In your copy, include every line of the listing below exactly but none of the pictures.

┄┄┄┄┄┄┄┄┄┄┄┄┄┄┄┄┄┄┄┄

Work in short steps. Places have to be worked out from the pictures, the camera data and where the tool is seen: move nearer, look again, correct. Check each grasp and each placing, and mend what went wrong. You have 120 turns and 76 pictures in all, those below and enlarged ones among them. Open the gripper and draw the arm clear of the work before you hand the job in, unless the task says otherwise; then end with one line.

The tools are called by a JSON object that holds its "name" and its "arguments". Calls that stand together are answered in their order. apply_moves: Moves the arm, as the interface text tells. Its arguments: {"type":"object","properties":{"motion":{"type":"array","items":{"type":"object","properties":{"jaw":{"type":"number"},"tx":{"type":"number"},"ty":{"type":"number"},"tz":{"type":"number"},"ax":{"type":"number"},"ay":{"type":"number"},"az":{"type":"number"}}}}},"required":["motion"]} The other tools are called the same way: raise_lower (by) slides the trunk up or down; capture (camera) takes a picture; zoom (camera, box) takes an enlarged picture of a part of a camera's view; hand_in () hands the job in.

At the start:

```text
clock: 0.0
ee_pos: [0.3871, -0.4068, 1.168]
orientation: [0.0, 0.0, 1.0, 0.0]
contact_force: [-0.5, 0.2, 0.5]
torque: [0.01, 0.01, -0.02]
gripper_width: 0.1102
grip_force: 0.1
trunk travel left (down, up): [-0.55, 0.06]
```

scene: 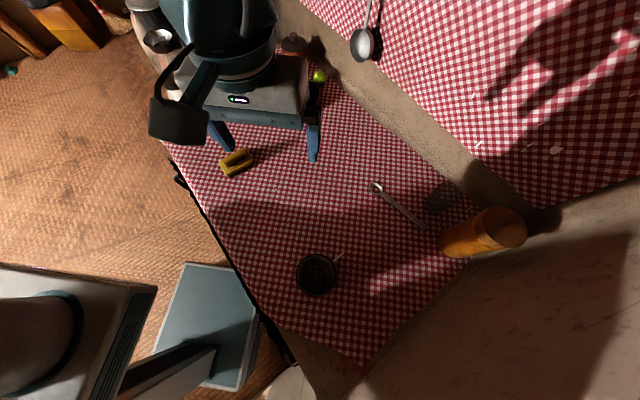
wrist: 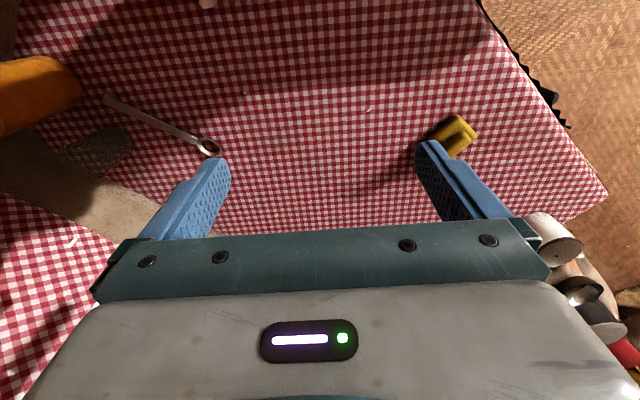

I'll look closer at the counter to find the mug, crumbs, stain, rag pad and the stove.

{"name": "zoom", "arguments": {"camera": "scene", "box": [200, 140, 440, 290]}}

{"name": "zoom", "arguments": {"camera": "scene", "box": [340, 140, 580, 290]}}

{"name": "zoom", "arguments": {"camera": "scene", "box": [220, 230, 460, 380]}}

┄┄┄┄┄┄┄┄┄┄┄┄┄┄┄┄┄┄┄┄

Solution to this problem.
Work in short steps. Places have to be worked out from the pictures, the camera data and where the tool is seen: move nearer, look again, correct. Check each grasp and each placing, and mend what went wrong. You have 120 turns and 76 pictures in all, those below and enlarged ones among them. Open the gripper and draw the arm clear of the work before you hand the job in, unless the task says otherwise; then end with one line.

The tools are called by a JSON object that holds its "name" and its "arguments". Calls that stand together are answered in their order. apply_moves: Moves the arm, as the interface text tells. Its arguments: {"type":"object","properties":{"motion":{"type":"array","items":{"type":"object","properties":{"jaw":{"type":"number"},"tx":{"type":"number"},"ty":{"type":"number"},"tz":{"type":"number"},"ax":{"type":"number"},"ay":{"type":"number"},"az":{"type":"number"}}}}},"required":["motion"]} The other tools are called the same way: raise_lower (by) slides the trunk up or down; capture (camera) takes a picture; zoom (camera, box) takes an enlarged picture of a part of a camera's view; hand_in () hands the job in.

At the start:

```text
clock: 0.0
ee_pos: [0.3871, -0.4068, 1.168]
orientation: [0.0, 0.0, 1.0, 0.0]
contact_force: [-0.5, 0.2, 0.5]
torque: [0.01, 0.01, -0.02]
gripper_width: 0.1102
grip_force: 0.1
trunk travel left (down, up): [-0.55, 0.06]
```

scene: 
wrist: 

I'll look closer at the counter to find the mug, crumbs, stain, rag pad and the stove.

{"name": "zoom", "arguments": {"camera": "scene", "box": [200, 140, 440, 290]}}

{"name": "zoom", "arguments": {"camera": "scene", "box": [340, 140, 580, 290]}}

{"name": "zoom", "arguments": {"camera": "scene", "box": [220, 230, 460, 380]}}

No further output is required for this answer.